Our group has developed several facilities and software toolboxes that we use for our research in Planetary science. The list continues to be expanded.


We recently opened our brand new DakLab, a rooftop laboratory dedicated to radio, satellite and astronomical observations. It has been set-up and developed by dr. ir. Bart Root. Various users operate instrumentation placed outside on the rooftop of the faculty building. One of the key projects is the DopTrack station, a satellite tracking station hosting several VHF/UHF antenna’s to capture the radio signals of over passing satellites for educational and research purposes. The principle of Doppler shift is used to determine the range-rate of the satellites. The TU Delft own precise orbit determination software TUDAT is able to use these observables to predict trajectories of cubesats. DopTrack is open for student and staff to experiment and able to track Delfi-C3, Delfi-n3Xt, Delfi-PQ, and any other satellite transmitting in the VHF/UHF bandwidth.

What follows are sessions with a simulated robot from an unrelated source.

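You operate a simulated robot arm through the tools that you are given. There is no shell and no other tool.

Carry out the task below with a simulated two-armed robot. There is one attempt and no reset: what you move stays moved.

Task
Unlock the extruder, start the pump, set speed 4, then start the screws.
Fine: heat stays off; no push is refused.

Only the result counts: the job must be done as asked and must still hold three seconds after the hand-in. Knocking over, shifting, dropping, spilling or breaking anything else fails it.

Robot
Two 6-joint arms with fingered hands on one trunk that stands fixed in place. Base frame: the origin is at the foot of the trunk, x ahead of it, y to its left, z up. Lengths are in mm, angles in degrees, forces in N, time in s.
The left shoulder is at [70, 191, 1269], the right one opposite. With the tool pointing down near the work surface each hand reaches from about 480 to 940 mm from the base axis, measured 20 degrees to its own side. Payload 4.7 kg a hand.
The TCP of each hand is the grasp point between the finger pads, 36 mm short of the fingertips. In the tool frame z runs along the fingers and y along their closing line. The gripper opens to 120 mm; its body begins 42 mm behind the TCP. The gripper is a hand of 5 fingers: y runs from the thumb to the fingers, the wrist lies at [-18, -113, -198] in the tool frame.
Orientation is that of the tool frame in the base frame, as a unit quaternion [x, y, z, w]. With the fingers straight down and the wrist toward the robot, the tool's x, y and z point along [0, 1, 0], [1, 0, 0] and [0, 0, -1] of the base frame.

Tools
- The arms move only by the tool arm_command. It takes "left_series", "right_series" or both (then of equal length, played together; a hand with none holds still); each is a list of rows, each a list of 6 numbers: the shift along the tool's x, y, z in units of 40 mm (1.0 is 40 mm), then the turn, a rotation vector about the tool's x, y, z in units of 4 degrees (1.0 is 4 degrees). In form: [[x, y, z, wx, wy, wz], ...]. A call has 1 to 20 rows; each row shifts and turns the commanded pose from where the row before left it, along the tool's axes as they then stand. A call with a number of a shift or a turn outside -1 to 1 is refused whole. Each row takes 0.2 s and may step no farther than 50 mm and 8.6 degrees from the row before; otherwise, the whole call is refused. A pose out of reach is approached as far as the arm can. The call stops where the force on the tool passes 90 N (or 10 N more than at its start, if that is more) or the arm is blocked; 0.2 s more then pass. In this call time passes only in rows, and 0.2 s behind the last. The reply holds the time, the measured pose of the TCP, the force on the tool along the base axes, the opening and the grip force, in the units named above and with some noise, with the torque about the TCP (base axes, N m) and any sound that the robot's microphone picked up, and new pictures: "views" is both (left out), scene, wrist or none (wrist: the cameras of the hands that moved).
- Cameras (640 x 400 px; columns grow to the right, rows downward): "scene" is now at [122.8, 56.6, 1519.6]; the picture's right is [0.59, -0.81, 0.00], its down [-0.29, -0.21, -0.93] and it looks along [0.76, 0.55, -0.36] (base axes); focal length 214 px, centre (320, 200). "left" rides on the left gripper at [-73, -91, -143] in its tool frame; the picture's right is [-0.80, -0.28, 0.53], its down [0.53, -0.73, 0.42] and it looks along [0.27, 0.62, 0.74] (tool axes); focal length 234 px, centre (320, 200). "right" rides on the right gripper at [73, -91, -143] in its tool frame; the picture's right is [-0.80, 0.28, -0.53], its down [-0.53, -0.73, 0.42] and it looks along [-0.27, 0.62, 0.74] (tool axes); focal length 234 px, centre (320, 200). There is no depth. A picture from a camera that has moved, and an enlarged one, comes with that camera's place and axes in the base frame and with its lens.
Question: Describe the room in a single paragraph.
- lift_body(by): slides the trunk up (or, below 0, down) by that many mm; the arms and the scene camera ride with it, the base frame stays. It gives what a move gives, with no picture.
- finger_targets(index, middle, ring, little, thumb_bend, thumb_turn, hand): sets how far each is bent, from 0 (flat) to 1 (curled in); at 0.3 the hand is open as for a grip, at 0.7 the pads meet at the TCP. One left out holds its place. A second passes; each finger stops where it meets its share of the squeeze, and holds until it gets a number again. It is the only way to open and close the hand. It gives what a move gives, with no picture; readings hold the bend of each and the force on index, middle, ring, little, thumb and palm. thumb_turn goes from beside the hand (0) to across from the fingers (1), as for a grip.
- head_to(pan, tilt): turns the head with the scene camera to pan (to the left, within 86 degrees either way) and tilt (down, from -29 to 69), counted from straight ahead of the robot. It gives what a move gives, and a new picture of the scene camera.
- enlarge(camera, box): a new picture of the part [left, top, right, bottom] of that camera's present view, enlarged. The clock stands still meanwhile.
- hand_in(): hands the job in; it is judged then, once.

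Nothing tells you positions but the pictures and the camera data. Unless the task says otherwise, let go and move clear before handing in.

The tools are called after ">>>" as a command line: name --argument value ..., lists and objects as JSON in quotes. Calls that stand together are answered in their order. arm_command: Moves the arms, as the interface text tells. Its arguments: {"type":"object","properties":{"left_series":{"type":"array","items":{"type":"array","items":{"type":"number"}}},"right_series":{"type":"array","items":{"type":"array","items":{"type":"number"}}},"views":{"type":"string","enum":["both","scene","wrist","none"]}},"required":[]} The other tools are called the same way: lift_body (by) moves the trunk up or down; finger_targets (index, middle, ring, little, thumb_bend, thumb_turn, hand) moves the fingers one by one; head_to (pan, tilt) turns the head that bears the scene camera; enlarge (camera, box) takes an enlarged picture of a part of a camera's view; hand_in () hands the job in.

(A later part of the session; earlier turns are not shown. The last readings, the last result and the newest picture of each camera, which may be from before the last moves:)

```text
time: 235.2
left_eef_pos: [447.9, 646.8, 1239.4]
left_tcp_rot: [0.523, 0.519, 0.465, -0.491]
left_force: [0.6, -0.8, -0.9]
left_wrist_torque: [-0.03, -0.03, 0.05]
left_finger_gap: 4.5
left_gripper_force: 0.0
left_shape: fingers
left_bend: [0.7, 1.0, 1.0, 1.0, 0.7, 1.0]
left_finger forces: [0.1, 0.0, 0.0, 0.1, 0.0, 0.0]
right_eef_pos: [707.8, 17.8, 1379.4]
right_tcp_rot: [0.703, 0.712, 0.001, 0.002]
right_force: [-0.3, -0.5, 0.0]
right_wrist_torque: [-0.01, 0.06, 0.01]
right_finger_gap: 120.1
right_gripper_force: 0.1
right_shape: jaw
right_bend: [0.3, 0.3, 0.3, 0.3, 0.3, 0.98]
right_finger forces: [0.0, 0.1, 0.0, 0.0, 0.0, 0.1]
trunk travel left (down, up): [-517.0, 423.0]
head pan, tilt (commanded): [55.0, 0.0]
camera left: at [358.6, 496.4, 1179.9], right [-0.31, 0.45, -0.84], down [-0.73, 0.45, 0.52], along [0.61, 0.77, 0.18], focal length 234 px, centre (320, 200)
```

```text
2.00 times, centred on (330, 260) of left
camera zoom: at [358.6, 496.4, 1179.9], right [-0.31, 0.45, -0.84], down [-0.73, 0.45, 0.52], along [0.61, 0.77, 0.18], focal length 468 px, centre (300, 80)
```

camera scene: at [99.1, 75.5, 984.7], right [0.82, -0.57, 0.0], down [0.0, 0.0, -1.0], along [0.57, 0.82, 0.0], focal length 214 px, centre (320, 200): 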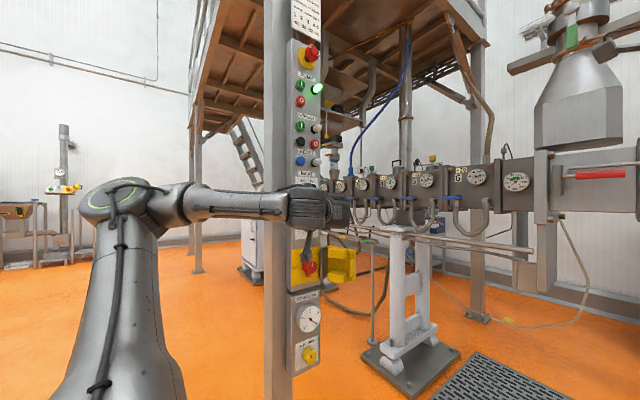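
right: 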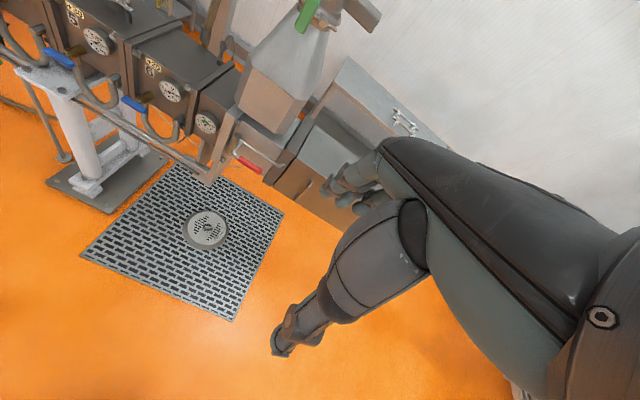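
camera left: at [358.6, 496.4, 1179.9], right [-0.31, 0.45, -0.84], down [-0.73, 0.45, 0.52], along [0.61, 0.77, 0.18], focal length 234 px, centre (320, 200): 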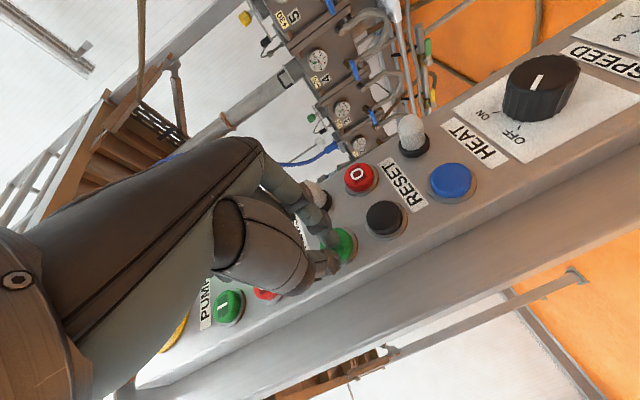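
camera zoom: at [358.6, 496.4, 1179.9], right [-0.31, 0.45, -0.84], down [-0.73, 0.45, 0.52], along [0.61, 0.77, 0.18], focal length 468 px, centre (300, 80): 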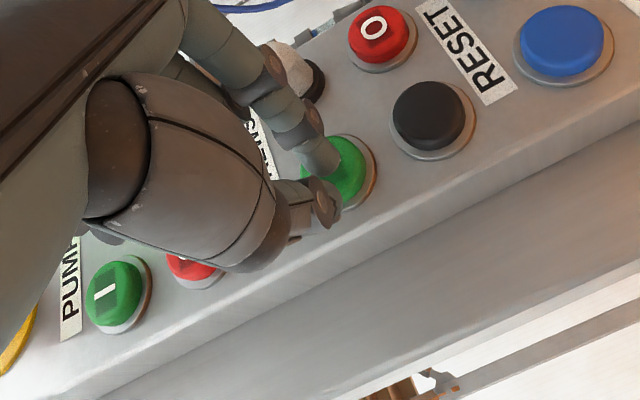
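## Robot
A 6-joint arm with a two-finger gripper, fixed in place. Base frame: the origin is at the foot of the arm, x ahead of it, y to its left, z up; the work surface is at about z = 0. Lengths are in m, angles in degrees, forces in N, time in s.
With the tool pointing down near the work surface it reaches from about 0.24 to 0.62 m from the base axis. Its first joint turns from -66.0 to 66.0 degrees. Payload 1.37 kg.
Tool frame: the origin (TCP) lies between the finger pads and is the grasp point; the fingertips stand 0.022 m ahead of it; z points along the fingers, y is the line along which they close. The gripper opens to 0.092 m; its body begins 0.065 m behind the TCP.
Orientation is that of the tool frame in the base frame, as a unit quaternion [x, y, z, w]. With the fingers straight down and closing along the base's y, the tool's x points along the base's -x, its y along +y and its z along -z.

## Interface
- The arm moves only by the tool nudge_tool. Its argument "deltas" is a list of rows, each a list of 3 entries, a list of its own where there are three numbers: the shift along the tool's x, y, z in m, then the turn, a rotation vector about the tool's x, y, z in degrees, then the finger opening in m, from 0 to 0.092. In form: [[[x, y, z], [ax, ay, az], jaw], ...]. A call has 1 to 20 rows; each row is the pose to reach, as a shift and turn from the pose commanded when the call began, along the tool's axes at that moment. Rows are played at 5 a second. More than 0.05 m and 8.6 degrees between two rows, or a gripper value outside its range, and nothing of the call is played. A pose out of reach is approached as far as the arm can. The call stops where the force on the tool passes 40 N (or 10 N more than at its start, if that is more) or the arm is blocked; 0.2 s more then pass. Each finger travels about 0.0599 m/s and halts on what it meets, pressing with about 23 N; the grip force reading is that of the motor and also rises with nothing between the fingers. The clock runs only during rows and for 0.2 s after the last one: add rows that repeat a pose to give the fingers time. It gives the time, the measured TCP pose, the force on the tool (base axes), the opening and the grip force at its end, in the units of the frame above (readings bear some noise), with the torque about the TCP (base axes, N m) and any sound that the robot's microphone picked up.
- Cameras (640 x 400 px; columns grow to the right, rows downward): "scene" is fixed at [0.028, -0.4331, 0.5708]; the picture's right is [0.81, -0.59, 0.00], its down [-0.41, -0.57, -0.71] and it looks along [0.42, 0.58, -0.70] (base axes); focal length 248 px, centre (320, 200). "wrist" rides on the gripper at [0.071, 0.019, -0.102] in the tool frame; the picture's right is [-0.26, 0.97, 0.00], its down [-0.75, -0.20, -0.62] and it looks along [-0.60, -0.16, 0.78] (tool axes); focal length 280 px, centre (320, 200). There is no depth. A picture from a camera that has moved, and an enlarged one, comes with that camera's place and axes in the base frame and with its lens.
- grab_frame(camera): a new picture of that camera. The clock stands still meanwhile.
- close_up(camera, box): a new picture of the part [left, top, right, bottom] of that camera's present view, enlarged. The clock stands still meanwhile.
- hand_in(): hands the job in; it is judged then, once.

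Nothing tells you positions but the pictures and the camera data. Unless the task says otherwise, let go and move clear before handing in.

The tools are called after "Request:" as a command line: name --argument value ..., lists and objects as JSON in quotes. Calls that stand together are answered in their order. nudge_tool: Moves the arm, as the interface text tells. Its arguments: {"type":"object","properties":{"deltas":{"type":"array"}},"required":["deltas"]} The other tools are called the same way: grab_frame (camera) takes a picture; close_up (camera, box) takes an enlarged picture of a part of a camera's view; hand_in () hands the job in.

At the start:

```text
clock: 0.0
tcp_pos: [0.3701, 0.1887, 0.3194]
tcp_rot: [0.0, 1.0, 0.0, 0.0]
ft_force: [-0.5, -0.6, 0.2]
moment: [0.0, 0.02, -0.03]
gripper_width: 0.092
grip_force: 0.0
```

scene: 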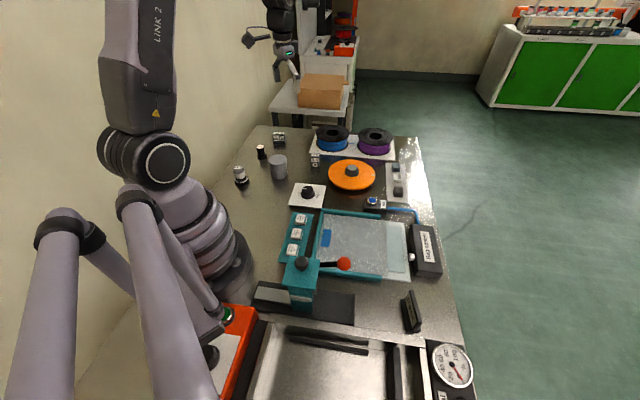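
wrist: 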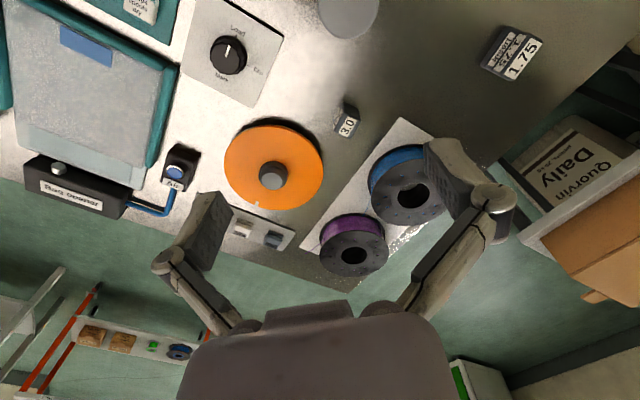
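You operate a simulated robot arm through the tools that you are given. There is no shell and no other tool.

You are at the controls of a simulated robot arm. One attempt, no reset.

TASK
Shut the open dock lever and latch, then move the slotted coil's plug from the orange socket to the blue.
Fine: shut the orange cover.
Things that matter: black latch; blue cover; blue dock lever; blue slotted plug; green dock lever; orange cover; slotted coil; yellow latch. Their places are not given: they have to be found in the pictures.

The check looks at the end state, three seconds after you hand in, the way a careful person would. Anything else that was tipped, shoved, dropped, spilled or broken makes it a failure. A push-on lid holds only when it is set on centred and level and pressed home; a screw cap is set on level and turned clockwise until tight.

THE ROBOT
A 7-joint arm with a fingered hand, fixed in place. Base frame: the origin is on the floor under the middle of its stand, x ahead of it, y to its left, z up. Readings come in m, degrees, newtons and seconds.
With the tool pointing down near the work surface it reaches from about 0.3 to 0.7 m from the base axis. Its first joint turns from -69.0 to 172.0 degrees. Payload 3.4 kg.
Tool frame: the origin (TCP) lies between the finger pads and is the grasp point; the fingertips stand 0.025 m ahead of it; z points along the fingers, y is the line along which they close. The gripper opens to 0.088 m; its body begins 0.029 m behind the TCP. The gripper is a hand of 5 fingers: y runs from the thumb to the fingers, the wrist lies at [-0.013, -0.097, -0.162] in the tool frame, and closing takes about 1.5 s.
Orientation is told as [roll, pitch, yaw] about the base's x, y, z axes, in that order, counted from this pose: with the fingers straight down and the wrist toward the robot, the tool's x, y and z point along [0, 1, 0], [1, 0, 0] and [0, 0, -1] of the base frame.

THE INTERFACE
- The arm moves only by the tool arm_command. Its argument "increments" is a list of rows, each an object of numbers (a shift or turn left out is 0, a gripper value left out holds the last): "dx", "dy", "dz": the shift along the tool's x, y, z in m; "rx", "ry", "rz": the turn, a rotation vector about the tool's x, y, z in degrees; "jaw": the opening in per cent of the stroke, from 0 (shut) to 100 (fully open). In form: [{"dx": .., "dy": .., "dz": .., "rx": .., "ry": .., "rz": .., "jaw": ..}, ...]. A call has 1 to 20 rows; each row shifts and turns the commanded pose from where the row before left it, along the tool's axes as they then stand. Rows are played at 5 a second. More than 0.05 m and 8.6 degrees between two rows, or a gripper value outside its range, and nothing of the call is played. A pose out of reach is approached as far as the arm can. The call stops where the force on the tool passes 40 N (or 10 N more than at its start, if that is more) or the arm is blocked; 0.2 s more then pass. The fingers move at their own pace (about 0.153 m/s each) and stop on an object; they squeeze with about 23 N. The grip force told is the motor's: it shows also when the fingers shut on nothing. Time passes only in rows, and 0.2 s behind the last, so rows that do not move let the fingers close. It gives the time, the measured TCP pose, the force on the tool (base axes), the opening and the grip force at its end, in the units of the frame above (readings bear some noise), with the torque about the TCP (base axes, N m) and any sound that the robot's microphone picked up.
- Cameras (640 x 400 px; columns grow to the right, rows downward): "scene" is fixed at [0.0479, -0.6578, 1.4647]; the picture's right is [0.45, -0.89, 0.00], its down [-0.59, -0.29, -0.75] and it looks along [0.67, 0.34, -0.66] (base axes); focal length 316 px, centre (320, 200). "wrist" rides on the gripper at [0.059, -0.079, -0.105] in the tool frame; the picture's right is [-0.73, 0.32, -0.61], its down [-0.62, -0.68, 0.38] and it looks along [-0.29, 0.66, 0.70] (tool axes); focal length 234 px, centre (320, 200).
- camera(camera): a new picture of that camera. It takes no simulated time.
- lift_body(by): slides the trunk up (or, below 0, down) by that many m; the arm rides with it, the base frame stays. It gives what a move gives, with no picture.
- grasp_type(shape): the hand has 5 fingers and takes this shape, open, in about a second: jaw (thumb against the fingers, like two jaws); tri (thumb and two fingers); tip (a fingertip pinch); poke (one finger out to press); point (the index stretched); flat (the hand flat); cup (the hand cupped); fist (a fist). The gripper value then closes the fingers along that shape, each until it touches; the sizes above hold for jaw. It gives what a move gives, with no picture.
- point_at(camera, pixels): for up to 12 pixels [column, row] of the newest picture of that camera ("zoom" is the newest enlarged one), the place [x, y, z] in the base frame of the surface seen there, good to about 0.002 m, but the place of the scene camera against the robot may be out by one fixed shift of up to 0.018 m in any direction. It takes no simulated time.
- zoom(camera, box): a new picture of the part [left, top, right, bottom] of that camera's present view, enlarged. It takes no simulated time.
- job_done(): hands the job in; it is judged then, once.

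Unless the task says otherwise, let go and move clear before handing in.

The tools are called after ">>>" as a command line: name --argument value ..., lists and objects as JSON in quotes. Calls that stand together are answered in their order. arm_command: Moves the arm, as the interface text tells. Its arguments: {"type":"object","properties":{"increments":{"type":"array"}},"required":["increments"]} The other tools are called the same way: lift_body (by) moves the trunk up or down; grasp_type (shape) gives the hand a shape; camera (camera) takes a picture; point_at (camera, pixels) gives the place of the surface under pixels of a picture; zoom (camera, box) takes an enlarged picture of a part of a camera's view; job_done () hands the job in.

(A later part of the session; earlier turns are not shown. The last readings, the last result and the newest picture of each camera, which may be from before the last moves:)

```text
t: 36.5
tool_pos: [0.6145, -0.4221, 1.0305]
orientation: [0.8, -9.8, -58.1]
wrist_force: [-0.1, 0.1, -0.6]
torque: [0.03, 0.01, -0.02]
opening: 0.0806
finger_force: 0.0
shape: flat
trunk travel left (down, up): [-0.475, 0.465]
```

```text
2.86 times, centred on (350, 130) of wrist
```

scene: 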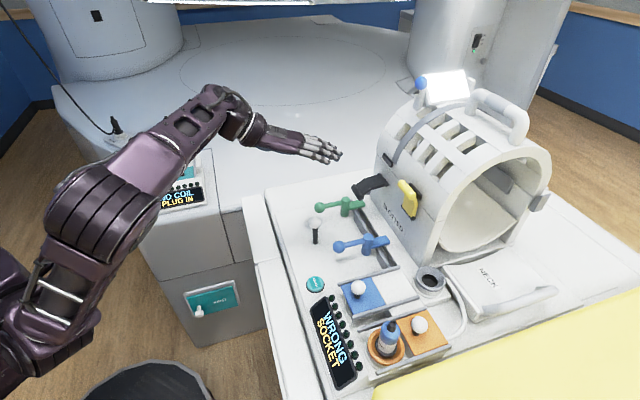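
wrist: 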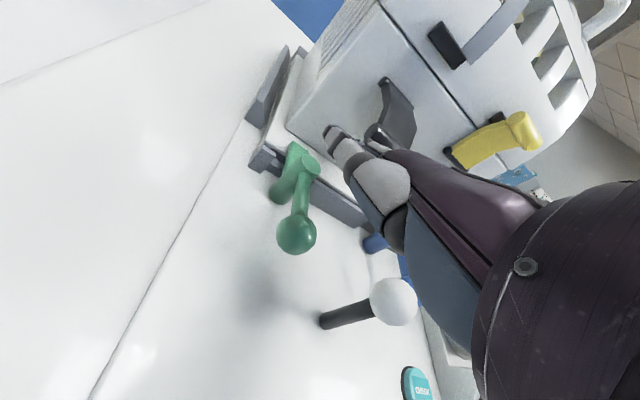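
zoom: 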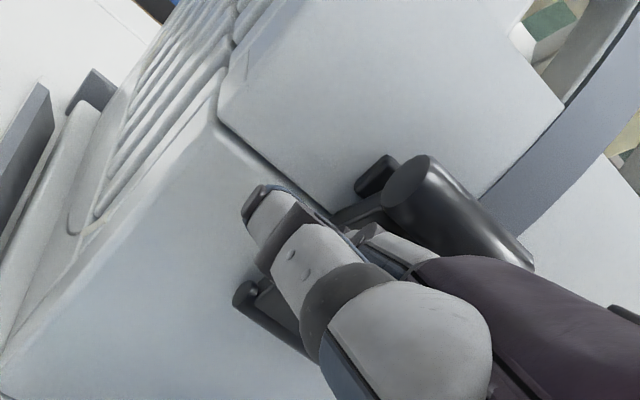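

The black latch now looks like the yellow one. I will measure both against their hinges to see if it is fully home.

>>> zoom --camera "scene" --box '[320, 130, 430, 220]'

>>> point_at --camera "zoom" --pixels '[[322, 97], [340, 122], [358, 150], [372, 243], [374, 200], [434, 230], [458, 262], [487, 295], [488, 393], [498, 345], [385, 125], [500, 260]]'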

High performance computing

We have 2 servers which are used for simulating planetary deformation with the commercial finite element software ABAQUS:

  • 64-cpu (AMD Opteron(TM) Processor 6276 @ 2.30GHz) for MSc students
  • 72-cpu (Intel(R) Xeon(R) Gold 6140 CPU @ 2.30GHz) for PhD students and researchers

Delft Meteorite Lab

The Delft Meteorite Lab is a framework for research and educations that involved a virtual collection of 3-D models of meteorites, impact rocks and other objects. The collection is the first of its kind in the Netherlands and is based on photorealistic digital 3-D models created using photogrammetry. Using a dedicated portable imaging set-up we can document meteorites at any location. Through collaborations with other researchers institutes and museums we are working towards an national online collection for open-access use in research, education and outreach. The DML has been created and is being maintained by dr. Sebastiaan de Vet.

Planetary Flight Office

At the Planetary Exploration group of Astrodynamics & Space Missions we are exploring the use of drones as a new type of research facility to support drone-assisted studies of planetary analogues. We currently operate a DJI Mavic 2 Pro using specialized mission planning and control software from UgCS to fly photogrammetry missions. This process allows high-quality images to be obtained to render digital surface models. Similar surface models can be produced using satellite images taken from orbit around other planets and moons. These datasets allow a quantitative comparison to be made between places on Earth and those on other planetary bodies. The facility aims to become a powerful educational tool to allow students to be involved in the full research cycle, from problem definition, data acquisition in the field (by drone), to data processing and interpretation, tailored to their specific research requirements. The facility is run and operated by our drone pilot dr. Sebastiaan de Vet.